[What this task involves] Locate all lines with the word "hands". Copy them.

— start of Given material —

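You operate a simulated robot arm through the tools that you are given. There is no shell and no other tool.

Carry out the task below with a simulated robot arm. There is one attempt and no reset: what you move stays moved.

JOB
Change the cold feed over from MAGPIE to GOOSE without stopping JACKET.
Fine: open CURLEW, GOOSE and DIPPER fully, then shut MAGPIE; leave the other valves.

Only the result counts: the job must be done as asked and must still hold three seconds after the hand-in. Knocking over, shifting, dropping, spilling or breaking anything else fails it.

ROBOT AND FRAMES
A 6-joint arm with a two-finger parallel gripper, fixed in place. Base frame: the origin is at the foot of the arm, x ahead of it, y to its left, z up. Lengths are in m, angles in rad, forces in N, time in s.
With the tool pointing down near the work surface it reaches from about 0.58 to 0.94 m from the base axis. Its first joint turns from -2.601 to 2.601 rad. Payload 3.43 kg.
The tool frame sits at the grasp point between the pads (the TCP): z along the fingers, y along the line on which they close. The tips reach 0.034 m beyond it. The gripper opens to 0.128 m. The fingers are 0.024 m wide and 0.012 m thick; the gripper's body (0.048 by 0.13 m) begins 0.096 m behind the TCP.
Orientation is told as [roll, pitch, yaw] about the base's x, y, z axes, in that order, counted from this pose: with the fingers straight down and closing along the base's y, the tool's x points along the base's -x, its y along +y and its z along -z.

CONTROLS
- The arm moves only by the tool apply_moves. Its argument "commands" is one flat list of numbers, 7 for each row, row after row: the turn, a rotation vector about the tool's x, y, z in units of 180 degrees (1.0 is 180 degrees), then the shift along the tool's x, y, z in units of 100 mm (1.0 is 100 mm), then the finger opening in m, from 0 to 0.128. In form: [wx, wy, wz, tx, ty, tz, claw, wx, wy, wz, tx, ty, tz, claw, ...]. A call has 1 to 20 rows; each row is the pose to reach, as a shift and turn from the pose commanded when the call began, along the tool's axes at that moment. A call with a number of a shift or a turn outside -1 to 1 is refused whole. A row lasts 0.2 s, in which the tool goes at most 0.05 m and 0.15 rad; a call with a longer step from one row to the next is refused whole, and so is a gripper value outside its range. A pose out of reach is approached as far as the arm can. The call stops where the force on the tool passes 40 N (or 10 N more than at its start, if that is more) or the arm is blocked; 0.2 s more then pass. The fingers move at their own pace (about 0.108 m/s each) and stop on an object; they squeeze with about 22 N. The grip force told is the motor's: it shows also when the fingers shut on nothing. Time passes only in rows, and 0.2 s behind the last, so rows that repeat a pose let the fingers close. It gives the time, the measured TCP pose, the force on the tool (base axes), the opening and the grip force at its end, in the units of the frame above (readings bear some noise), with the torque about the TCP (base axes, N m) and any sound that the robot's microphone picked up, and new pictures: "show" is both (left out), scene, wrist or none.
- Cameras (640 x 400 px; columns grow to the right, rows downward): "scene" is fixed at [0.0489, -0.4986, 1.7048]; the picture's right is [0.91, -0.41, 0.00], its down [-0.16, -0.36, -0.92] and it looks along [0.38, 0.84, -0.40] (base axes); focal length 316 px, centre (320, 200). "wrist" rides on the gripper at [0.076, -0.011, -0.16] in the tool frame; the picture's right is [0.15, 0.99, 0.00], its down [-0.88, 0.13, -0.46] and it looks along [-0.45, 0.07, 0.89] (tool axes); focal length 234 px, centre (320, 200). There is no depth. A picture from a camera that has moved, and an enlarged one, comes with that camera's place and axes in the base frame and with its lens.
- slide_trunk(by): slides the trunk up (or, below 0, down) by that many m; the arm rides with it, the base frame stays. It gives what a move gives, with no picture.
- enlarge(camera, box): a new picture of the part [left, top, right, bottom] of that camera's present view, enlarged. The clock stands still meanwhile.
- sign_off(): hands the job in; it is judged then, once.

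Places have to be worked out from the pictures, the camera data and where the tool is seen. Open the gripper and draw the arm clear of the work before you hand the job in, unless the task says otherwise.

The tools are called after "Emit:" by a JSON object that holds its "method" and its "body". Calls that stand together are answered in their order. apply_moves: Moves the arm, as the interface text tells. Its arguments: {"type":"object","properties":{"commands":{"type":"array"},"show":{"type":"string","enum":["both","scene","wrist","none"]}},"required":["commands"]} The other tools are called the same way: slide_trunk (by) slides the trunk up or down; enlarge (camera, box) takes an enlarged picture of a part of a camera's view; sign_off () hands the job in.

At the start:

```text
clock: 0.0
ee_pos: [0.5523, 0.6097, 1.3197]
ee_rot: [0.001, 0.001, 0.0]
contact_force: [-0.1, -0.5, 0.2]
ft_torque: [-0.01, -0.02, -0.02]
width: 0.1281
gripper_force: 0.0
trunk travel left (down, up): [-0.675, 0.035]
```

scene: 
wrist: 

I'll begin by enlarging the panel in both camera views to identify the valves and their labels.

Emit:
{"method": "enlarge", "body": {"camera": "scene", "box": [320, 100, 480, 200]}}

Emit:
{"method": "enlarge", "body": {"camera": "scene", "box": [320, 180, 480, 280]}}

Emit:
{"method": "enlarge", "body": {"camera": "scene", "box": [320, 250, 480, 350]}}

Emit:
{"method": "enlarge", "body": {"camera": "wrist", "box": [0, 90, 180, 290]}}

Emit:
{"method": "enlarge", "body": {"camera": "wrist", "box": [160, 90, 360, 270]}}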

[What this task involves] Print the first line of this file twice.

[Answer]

— end of Given material —

[Answer]
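- sign_off(): hands the job in; it is judged then, once.
The tools are called after "Emit:" by a JSON object that holds its "method" and its "body". Calls that stand together are answered in their order. apply_moves: Moves the arm, as the interface text tells. Its arguments: {"type":"object","properties":{"commands":{"type":"array"},"show":{"type":"string","enum":["both","scene","wrist","none"]}},"required":["commands"]} The other tools are called the same way: slide_trunk (by) slides the trunk up or down; enlarge (camera, box) takes an enlarged picture of a part of a camera's view; sign_off () hands the job in.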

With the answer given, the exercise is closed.